EVERETT — The City Council voted unanimously Jan. 29 to adopt the city’s first-ever Climate Action Plan, with the stated goal that Everett city operations become carbon-neutral by 2050.
The plan lays out a long-term vision the city will use as a framework to develop environmental policies and practices in Everett over the coming decades.
The city of Everett is targeting a community-wide 50 percent reduction in greenhouse gas emissions by 2030 and 80 percent by 2050. The city government will follow an accelerated version of this goal, pledging full carbon neutrality by 2050.
“We have been talking for many years, at least a decade, about a climate action plan and this is really the first step in what we need to be thinking about doing,” City Council member Brenda Stonecipher said during the council meeting. “This outlines some broad measures that we need to focus on, but really the hard work happens following our action tonight, we hope that our citizens will stay engaged and help us do that work.”
Key plan supporter and City Council member Paul Roberts acknowledged that the Climate Action Plan is symbolic, and only the first step in a long process of achieving carbon neutrality as no funding has been allocated in 2020 for new projects.
Roberts called it a “menu.”
“It provides for us a set of options to look at towards our future, and that means that many of those actions we will have to take up individually and bring back to this council before they’re actually implemented,” Roberts said.
In conjunction with approving the plan, the City Council also declared a climate crisis at its Jan. 29 meeting. Council members Scott Murphy and Jeff Moore were absent from the meeting.
Climate change is expected to raise the average temperature in Snohomish County by 4.4 to 5 degrees by 2050, the National Oceanic and Atmospheric Administration (NOAA) reports, which will cause an increase in illness related to heat-stress and air pollution, among other health problems.
Local climate advocacy group 350 Everett supports the Climate Action Plan. Members are optimistic that having a framework in place at a government level will lead to productive climate conversations and address community needs when implementing policies.
“The fact that the City Council has recognized and made a formal resolution, recognizing a climate crisis really adds a lot more weight, you know, to the position the city will be taking as we go forward into the climate action plan,” 350 Everett member Pam Kepford said.
Climate projects will focus on five main categories: governance, transportation, electrification, green economy and compact, multimodal land use.
Some ideas the plan proposes include further evaluating the public health impact of climate change on local communities, incentivizing the use of public transportation with corporate pre-tax transit programs, and partnering regionally to revise building codes to disincentivize the use of natural gas for heating.
Everett’s transit development plan has already replaced seven buses in its fleet with electric vehicles and placed a heavy focus on transit oriented development, adding bike lanes in its downtown and incentivizing the use of public transportation. Half of Everett’s fleet will be electric by 2022, according to the city’s Executive of State, Regional and Military Affairs Bob Bolerjack, who also said that in 2014 almost half of Everett’s greenhouse gas emissions came from transportation and natural gas consumption.

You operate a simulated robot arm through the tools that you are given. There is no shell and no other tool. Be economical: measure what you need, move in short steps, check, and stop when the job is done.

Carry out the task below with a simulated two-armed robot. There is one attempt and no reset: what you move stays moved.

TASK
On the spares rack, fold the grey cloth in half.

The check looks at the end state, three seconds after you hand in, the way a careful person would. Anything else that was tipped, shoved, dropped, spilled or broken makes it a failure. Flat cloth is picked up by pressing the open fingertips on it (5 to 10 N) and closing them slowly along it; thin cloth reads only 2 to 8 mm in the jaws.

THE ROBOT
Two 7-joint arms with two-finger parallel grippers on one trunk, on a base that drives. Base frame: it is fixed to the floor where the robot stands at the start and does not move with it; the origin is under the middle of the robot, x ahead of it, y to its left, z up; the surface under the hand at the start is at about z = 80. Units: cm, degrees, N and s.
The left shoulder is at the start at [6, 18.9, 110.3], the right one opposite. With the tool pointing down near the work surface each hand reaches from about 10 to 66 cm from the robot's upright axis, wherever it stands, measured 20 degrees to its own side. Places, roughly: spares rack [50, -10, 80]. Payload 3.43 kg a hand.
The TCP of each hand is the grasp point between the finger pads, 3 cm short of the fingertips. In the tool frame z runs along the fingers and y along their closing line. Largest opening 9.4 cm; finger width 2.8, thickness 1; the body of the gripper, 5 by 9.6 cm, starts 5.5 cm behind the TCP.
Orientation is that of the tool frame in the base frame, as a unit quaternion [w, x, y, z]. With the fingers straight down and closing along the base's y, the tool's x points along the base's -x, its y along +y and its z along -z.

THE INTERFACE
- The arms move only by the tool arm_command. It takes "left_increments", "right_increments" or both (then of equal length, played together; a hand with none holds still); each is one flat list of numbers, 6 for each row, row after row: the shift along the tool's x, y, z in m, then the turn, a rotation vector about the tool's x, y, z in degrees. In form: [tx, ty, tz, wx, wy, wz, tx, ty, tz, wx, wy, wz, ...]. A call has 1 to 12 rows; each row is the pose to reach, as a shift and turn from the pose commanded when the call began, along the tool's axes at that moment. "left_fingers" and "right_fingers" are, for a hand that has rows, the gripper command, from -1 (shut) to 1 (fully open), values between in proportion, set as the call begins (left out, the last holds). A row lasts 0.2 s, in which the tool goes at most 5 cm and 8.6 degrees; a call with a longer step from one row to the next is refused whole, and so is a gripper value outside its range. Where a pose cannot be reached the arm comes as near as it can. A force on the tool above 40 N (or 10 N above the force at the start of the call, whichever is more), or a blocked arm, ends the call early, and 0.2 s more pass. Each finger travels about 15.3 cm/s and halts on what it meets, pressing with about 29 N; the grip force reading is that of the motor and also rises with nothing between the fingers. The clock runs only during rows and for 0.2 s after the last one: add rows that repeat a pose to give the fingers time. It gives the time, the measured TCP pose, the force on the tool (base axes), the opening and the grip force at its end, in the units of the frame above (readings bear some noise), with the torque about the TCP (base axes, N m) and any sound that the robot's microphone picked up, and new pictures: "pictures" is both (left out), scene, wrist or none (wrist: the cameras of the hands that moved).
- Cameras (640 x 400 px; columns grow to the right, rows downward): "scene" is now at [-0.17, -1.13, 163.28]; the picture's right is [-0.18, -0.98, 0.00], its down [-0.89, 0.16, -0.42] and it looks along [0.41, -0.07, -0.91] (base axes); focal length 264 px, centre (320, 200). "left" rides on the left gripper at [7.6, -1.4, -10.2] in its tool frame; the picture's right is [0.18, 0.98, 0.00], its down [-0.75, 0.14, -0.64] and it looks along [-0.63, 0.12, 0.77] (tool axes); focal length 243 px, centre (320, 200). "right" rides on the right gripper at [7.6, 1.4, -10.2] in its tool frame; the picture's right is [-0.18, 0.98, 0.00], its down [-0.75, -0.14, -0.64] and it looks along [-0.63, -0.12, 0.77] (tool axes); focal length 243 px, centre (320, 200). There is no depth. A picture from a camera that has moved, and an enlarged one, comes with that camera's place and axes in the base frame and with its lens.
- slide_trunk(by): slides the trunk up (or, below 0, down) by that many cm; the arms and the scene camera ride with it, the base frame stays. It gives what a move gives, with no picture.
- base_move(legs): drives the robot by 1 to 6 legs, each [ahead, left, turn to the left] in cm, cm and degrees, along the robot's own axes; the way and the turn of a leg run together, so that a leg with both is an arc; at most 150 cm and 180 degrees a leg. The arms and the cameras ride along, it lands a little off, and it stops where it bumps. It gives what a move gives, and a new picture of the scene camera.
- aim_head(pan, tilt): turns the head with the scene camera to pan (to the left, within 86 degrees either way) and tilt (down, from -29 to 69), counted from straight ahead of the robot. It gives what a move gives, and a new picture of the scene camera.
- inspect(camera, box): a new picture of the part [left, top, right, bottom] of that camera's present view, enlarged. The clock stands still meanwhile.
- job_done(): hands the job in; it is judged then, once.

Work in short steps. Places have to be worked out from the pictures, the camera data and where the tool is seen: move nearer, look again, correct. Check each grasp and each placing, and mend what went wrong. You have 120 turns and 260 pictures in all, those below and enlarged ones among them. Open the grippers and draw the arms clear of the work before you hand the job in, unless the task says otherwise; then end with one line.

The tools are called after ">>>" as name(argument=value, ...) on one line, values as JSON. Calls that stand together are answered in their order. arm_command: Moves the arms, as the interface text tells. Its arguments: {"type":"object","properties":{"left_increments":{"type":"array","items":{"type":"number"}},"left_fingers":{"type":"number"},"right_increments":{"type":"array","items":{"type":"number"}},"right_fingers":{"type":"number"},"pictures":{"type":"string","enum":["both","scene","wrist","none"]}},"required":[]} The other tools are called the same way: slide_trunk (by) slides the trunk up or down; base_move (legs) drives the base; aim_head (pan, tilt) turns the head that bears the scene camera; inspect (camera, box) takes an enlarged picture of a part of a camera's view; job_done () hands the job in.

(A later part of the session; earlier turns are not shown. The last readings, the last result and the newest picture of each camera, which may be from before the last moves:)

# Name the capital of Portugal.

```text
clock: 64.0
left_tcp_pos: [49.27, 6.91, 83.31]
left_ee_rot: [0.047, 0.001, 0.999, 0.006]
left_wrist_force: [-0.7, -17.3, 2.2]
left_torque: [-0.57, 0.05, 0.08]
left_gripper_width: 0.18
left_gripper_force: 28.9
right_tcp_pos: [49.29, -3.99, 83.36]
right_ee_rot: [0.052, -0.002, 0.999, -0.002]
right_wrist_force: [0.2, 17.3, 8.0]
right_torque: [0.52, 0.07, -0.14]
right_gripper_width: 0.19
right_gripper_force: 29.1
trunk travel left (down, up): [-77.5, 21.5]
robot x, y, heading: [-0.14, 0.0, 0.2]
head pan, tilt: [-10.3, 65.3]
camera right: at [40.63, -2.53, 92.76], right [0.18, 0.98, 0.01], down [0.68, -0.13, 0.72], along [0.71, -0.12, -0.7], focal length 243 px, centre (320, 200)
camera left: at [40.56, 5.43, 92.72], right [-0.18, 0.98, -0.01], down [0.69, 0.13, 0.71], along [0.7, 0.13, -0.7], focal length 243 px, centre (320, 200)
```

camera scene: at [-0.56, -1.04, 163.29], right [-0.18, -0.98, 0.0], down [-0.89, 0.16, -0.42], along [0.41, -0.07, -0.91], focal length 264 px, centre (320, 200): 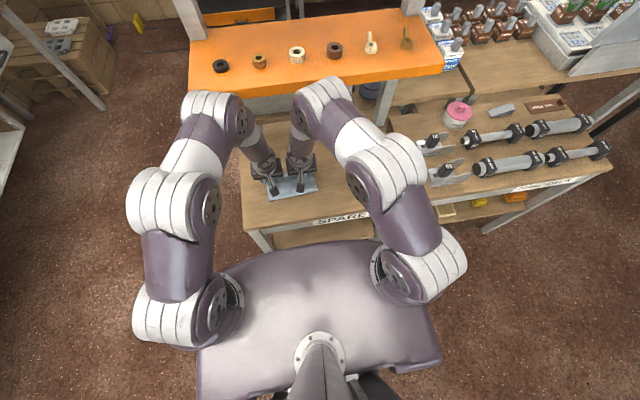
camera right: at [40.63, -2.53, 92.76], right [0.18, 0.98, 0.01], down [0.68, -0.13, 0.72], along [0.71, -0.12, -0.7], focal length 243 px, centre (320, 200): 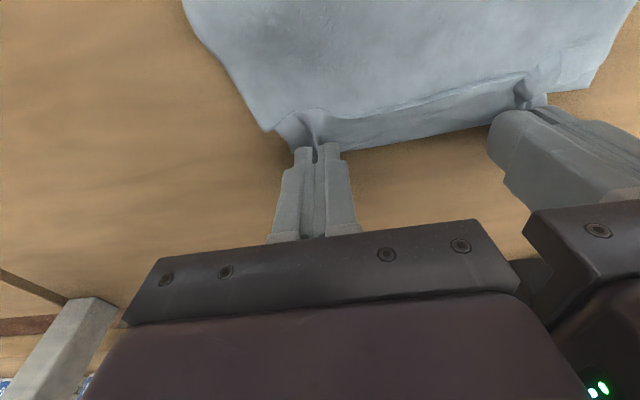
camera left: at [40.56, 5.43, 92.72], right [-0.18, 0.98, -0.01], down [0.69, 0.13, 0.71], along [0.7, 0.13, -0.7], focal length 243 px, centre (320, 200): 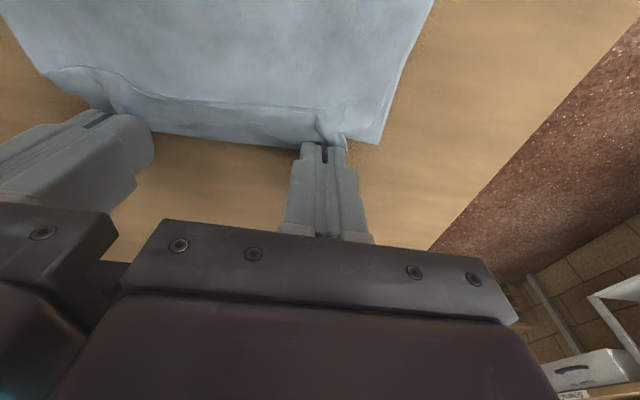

Bolerjack also said the city is working with the Snohomish Public Utility District to install electric vehicle charging stations.
Natural gas industry representatives are concerned that part of its plan calls to eliminate natural gas from new and existing buildings. They say it will damage the local economy.
“Many Everett businesses rely and depend on an affordable industry to meet payroll,” Puget Sound Energy representative Robert Knoll said.
City officials say they are pledged to working with community stakeholders to come up with solutions that benefit everyone and that in the long term, eliminating the use of natural gas is a low priority.
“Natural gas is a very, very low emitter here in Everett. So in the short term that’s not going to be a top priority,” Bolerjack said. “It would be to encourage new buildings, especially new multifamily buildings, to be heated with electricity rather than natural gas.”
In a statement, PSE expressed support for Everett’s goal to become carbon neutral and minimize the effects of climate change on the community, but reiterated that all stakeholders, including those that rely on natural gas, be included in future emissions decisions.
Bolerjack recognized that low income residents and people of color have been and will continue to be disproportionately impacted by the climate crisis, due to access to resources, jobs and other factors.
These residents are also impacted by the solutions that cities like Everett are using to address climate change, like transitioning away from cheap natural gas.
“We’re going to be really careful about not mandating things that cost too much money,” Bolerjack said. “And that has a disproportionate impact on low-income folks.”